YOUR GOAL: Say how many lines of the listing below contain "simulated", giving the number and nothing else.
'''
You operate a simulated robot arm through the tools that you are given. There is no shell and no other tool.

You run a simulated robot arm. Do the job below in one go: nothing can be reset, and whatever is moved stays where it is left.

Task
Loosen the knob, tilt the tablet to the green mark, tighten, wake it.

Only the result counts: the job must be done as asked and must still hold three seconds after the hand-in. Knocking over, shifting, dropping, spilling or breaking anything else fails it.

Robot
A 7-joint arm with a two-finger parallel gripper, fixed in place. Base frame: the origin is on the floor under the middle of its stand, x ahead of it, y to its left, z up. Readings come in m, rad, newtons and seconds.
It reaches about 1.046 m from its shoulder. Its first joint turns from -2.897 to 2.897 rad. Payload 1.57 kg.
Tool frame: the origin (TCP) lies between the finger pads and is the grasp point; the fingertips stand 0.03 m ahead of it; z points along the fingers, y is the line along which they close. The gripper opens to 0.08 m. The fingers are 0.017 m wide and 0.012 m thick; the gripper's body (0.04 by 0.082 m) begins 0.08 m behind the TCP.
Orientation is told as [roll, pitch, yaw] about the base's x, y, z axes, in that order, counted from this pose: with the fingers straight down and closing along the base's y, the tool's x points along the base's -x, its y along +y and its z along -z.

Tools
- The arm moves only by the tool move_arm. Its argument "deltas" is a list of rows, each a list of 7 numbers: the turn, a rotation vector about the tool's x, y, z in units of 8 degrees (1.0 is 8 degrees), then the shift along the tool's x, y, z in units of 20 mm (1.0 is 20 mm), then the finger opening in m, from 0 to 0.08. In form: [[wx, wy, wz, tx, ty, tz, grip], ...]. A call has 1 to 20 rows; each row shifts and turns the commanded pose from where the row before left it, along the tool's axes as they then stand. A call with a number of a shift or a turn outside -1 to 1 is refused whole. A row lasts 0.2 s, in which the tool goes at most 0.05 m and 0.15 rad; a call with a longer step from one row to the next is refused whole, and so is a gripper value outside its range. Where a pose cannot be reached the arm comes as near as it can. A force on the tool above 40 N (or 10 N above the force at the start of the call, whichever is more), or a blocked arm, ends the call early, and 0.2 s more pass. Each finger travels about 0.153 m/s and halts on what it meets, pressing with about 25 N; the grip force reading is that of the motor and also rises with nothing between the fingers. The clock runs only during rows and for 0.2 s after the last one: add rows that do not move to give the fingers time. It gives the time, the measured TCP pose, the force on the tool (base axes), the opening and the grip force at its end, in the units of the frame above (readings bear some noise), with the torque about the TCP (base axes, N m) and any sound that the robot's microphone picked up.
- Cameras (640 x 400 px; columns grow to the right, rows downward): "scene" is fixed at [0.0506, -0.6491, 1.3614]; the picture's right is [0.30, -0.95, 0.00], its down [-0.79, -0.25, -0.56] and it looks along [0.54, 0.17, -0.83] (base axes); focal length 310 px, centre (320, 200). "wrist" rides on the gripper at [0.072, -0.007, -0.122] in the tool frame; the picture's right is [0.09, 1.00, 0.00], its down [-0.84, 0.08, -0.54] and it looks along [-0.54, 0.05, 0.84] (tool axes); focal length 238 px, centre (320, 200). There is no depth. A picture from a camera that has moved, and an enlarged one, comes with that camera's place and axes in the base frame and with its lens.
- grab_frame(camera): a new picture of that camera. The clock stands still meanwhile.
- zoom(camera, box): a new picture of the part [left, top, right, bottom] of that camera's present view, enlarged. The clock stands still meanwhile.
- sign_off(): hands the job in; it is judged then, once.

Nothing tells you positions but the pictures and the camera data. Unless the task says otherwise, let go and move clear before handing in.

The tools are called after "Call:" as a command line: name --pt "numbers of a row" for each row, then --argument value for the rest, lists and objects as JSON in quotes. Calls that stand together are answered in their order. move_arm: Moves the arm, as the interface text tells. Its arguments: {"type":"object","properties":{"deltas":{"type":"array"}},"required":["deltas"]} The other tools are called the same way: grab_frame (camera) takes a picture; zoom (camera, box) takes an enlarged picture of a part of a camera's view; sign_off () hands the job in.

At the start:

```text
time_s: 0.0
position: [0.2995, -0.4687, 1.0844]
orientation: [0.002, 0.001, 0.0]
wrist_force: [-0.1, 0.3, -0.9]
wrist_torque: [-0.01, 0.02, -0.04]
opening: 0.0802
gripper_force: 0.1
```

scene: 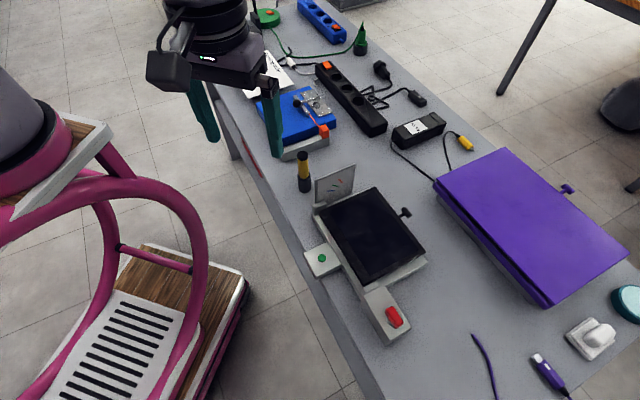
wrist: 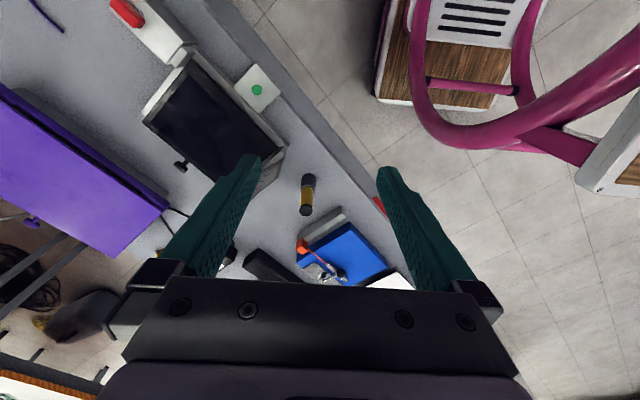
'''
SOLUTION FOR THIS PROBLEM: 2